Write out the listing beneath this instruction in its entirety, exactly as it reads.

DATASET CONTENT.

****

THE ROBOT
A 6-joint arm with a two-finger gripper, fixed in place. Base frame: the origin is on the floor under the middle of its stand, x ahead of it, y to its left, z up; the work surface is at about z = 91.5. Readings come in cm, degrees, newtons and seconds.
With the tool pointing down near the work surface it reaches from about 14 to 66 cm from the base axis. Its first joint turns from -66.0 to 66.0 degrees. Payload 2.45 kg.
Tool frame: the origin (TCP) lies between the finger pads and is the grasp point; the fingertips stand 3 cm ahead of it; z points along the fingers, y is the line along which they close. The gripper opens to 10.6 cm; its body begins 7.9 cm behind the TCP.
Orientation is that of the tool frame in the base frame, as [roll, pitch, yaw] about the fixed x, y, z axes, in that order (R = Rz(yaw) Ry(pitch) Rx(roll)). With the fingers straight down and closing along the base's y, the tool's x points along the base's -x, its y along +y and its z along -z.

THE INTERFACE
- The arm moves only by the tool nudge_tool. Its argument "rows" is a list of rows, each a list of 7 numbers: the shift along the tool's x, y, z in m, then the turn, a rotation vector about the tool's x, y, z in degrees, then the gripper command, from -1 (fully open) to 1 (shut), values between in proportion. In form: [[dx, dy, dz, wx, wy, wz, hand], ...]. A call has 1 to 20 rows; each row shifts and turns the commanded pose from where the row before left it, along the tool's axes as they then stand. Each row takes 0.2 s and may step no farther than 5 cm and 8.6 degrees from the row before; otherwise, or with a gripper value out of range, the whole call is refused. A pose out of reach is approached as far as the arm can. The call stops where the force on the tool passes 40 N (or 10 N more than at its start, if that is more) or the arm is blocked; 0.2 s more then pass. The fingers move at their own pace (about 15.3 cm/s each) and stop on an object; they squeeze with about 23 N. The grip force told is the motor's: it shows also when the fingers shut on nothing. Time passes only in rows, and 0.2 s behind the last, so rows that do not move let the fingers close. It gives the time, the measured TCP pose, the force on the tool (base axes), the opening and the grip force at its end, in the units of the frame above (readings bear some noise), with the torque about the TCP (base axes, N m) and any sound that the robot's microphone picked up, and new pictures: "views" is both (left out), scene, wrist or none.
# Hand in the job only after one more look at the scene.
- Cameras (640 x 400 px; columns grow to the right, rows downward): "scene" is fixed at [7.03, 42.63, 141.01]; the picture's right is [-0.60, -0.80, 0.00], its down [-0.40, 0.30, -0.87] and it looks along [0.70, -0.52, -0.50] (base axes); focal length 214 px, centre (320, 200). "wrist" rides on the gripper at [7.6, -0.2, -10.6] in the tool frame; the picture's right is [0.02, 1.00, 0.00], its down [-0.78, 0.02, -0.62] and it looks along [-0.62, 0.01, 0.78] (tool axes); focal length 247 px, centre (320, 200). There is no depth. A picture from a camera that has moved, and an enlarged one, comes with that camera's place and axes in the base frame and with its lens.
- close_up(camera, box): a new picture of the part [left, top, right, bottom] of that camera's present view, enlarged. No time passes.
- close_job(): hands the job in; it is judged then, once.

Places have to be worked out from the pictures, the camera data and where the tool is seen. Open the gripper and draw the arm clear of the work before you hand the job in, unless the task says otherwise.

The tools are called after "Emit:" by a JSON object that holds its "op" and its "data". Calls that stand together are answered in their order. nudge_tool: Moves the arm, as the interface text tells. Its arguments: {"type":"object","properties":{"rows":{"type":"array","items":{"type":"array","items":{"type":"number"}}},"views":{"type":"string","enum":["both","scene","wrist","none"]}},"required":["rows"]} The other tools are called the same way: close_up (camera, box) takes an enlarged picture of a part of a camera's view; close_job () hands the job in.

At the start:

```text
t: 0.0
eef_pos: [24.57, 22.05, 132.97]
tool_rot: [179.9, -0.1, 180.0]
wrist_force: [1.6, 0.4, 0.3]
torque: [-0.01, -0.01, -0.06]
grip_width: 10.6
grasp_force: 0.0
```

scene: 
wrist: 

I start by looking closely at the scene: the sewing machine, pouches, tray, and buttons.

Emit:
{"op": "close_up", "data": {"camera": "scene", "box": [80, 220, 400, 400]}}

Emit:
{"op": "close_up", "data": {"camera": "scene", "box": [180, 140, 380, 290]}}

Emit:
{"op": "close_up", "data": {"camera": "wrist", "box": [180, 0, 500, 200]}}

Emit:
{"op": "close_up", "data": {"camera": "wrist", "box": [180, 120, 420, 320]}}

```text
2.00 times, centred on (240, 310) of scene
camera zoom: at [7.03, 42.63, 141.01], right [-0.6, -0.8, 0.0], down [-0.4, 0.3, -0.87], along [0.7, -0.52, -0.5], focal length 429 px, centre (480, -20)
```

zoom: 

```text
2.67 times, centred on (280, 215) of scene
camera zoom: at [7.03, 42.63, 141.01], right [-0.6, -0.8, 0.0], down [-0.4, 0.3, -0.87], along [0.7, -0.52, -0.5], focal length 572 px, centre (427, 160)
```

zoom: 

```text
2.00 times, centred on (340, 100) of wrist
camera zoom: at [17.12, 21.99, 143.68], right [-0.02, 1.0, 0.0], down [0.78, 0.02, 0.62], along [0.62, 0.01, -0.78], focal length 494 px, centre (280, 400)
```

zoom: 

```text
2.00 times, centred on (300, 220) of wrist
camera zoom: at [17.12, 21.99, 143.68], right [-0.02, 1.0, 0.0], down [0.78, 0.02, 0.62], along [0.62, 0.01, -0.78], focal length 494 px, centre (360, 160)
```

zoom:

****

EXERCISE OUTPUT.
THE ROBOT
A 6-joint arm with a two-finger gripper, fixed in place. Base frame: the origin is on the floor under the middle of its stand, x ahead of it, y to its left, z up; the work surface is at about z = 91.5. Readings come in cm, degrees, newtons and seconds.
With the tool pointing down near the work surface it reaches from about 14 to 66 cm from the base axis. Its first joint turns from -66.0 to 66.0 degrees. Payload 2.45 kg.
Tool frame: the origin (TCP) lies between the finger pads and is the grasp point; the fingertips stand 3 cm ahead of it; z points along the fingers, y is the line along which they close. The gripper opens to 10.6 cm; its body begins 7.9 cm behind the TCP.
Orientation is that of the tool frame in the base frame, as [roll, pitch, yaw] about the fixed x, y, z axes, in that order (R = Rz(yaw) Ry(pitch) Rx(roll)). With the fingers straight down and closing along the base's y, the tool's x points along the base's -x, its y along +y and its z along -z.

THE INTERFACE
- The arm moves only by the tool nudge_tool. Its argument "rows" is a list of rows, each a list of 7 numbers: the shift along the tool's x, y, z in m, then the turn, a rotation vector about the tool's x, y, z in degrees, then the gripper command, from -1 (fully open) to 1 (shut), values between in proportion. In form: [[dx, dy, dz, wx, wy, wz, hand], ...]. A call has 1 to 20 rows; each row shifts and turns the commanded pose from where the row before left it, along the tool's axes as they then stand. Each row takes 0.2 s and may step no farther than 5 cm and 8.6 degrees from the row before; otherwise, or with a gripper value out of range, the whole call is refused. A pose out of reach is approached as far as the arm can. The call stops where the force on the tool passes 40 N (or 10 N more than at its start, if that is more) or the arm is blocked; 0.2 s more then pass. The fingers move at their own pace (about 15.3 cm/s each) and stop on an object; they squeeze with about 23 N. The grip force told is the motor's: it shows also when the fingers shut on nothing. Time passes only in rows, and 0.2 s behind the last, so rows that do not move let the fingers close. It gives the time, the measured TCP pose, the force on the tool (base axes), the opening and the grip force at its end, in the units of the frame above (readings bear some noise), with the torque about the TCP (base axes, N m) and any sound that the robot's microphone picked up, and new pictures: "views" is both (left out), scene, wrist or none.
# Hand in the job only after one more look at the scene.
- Cameras (640 x 400 px; columns grow to the right, rows downward): "scene" is fixed at [7.03, 42.63, 141.01]; the picture's right is [-0.60, -0.80, 0.00], its down [-0.40, 0.30, -0.87] and it looks along [0.70, -0.52, -0.50] (base axes); focal length 214 px, centre (320, 200). "wrist" rides on the gripper at [7.6, -0.2, -10.6] in the tool frame; the picture's right is [0.02, 1.00, 0.00], its down [-0.78, 0.02, -0.62] and it looks along [-0.62, 0.01, 0.78] (tool axes); focal length 247 px, centre (320, 200). There is no depth. A picture from a camera that has moved, and an enlarged one, comes with that camera's place and axes in the base frame and with its lens.
- close_up(camera, box): a new picture of the part [left, top, right, bottom] of that camera's present view, enlarged. No time passes.
- close_job(): hands the job in; it is judged then, once.

Places have to be worked out from the pictures, the camera data and where the tool is seen. Open the gripper and draw the arm clear of the work before you hand the job in, unless the task says otherwise.

The tools are called after "Emit:" by a JSON object that holds its "op" and its "data". Calls that stand together are answered in their order. nudge_tool: Moves the arm, as the interface text tells. Its arguments: {"type":"object","properties":{"rows":{"type":"array","items":{"type":"array","items":{"type":"number"}}},"views":{"type":"string","enum":["both","scene","wrist","none"]}},"required":["rows"]} The other tools are called the same way: close_up (camera, box) takes an enlarged picture of a part of a camera's view; close_job () hands the job in.

At the start:

```text
t: 0.0
eef_pos: [24.57, 22.05, 132.97]
tool_rot: [179.9, -0.1, 180.0]
wrist_force: [1.6, 0.4, 0.3]
torque: [-0.01, -0.01, -0.06]
grip_width: 10.6
grasp_force: 0.0
```

scene: 
wrist: 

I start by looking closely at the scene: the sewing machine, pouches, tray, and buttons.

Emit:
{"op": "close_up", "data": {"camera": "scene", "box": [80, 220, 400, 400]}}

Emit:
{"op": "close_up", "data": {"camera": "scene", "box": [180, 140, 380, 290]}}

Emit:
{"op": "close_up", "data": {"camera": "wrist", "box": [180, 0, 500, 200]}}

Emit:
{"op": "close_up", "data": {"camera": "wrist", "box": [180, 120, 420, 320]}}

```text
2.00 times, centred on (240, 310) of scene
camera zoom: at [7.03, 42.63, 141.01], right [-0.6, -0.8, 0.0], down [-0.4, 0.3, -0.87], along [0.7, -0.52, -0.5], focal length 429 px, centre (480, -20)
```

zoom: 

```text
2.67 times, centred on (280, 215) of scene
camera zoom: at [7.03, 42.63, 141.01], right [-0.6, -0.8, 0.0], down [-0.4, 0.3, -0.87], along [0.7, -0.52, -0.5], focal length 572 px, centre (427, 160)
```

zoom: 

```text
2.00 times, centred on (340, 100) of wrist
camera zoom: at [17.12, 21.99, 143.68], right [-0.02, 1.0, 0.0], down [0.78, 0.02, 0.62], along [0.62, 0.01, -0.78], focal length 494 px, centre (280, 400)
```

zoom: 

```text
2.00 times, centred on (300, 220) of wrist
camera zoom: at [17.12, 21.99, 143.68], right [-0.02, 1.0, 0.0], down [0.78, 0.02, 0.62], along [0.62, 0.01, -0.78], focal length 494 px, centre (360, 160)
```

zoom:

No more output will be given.